I'll offer some tips for estimating fish without a tape when you are out on the water. This is how I often estimate within 1" of an actual tape measure. This only works if you are not a growing child or adolescent.
You'll need a measuring tape. Do this once, remember it, and then you'll be good for life (until you're old and get osteoporosis...at which point your bones shrink and your stature decreases).
As convention, I always measure from my middle finger, and I use my right arm as reference. Not that one arm is significantly longer than the other...but for sake of "accuracy" and "precision", I always use my right arm.
1) Measure from the tip of your middle finger to the base of your palm. This usually give you a good reference for smaller palm size fish, such as panfish.
2) Measure from the tip of your middle finger to the inside of your elbow. This usually give you a good reference for smaller size bass, average eater walleye or a BIG crappie. If you take this measure with your arm bent, as opposed to your arm full extended out, the discrepency is about 1". But that's a pretty good guesstimate +/- 1".
3) Fully extend your arm, and measure from the tip of your middle finger to your armpit. This usually give you a good reference of small pike and muskie, nice model walleye, some wall hanging bass, and the average migratory trout. Again, whether you measure this with your arm extended in front of you, or your arm extended down beside you, the discrepency is only about 1".
4) Stretch out your arm beside you, and measure from the tip of the middle finger to your left armpit with the tape across your chest just under the collar bone (so chest size isn't affected here). This usually give you a good reference for the typical salmon, bigger pike and muskies and big catfish.
For even bigger fish, then you just use multiples of your palm, or forearm or whatever to estimate.
Why go through all this, instead of saying "My palm from middle finger to the base is 7" long...and the fish is about 3 palms long"?
Because if you are right handed, and you hold a fish with right hand (lip, belly...whatever), you have a quick visual reference as to how long the fish is compared to the hand you are actually holding the fish. If you take a picture and have the fish next to your forearm, you can then go and estimate the size of your fish later. More often than not, I just hold the fish next to my arm and immediately have a good estimate of fish length. I can care less about girth unless the fish is especially skinny or fat...but a fairly accurate length will tell me approximate weight of the fish.

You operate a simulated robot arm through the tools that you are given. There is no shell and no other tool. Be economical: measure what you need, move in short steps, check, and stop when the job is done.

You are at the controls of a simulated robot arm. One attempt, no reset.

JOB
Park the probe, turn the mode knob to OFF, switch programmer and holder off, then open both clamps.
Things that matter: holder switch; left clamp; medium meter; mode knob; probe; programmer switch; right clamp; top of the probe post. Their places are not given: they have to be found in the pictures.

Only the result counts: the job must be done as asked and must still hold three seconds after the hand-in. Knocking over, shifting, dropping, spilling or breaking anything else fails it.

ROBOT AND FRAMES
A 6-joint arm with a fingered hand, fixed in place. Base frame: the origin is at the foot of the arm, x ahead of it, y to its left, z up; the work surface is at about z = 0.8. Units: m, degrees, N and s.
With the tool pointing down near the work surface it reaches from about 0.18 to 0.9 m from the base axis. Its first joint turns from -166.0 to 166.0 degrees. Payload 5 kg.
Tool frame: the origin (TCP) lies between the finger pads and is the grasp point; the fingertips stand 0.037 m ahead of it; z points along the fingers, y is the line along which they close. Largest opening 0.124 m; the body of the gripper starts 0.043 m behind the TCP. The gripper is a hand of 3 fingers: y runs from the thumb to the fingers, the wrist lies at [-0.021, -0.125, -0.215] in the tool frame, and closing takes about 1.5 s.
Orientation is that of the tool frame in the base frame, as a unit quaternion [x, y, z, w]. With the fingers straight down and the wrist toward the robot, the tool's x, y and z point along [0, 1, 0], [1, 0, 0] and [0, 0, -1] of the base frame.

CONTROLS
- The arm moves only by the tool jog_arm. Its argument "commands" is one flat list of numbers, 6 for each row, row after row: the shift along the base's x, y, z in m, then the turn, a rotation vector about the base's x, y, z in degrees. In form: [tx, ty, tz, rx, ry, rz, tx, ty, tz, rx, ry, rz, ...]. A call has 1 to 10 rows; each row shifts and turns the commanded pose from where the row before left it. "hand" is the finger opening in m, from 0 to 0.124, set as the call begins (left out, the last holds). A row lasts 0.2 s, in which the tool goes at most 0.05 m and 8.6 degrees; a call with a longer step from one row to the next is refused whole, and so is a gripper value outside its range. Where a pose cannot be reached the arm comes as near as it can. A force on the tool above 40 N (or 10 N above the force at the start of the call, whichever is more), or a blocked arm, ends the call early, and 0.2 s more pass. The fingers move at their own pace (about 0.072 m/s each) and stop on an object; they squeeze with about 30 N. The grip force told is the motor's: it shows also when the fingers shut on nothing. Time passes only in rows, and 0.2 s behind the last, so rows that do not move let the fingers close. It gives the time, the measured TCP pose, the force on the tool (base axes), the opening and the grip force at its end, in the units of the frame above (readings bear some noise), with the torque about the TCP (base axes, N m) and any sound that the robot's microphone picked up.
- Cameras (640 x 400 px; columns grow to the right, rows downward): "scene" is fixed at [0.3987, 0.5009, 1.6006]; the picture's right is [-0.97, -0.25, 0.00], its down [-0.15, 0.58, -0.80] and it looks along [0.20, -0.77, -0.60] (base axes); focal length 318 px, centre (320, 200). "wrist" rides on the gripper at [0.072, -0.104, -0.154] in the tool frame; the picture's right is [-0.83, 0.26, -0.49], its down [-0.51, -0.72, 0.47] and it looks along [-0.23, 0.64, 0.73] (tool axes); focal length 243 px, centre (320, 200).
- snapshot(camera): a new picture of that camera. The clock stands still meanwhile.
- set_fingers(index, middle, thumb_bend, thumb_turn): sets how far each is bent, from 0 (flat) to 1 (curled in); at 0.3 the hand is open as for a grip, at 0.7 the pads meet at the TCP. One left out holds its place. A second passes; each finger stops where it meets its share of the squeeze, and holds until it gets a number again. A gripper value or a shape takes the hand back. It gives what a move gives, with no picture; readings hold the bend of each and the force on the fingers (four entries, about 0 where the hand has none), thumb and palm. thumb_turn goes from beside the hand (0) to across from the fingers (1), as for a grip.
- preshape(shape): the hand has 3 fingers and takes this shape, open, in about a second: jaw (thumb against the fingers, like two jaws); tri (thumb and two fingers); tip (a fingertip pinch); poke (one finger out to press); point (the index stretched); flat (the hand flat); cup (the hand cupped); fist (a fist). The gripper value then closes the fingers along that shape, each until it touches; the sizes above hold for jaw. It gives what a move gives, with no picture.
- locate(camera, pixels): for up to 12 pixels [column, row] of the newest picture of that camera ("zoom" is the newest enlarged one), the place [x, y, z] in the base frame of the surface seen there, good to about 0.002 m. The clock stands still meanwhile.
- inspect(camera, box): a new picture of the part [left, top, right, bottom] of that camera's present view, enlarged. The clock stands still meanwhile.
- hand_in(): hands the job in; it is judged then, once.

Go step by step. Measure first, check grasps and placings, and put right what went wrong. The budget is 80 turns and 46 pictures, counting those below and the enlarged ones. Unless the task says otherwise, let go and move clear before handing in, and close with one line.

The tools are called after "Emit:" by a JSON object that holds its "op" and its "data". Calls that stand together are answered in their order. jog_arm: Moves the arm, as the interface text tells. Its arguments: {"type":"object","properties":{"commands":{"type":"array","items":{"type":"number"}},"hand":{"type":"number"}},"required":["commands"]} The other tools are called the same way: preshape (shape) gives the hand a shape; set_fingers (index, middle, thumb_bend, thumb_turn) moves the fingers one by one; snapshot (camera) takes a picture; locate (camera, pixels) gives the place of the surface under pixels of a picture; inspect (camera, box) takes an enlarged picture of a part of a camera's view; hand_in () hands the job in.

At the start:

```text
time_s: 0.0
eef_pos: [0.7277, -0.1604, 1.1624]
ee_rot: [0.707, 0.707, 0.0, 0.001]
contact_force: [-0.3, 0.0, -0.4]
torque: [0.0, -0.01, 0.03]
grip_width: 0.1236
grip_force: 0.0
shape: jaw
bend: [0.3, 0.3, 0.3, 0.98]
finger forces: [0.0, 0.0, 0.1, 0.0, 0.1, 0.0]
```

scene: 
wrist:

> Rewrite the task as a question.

Not that I really do care about the exact weight of any fish I caught. The Flathead Catfish I recently caught from Pennsylvania was weighted at an exact 17.2lb...but I will only call it as 17lbs. I can care less about the 0.2lbs. If the fish burp, it'll lose that 0.2lb. If the fish poop while it is scared to death by these photographing alien creatures from the world above, it'll lose that 0.2lbs. If some more water shed off the fish, it'll lose that 0.2lbs. See my point?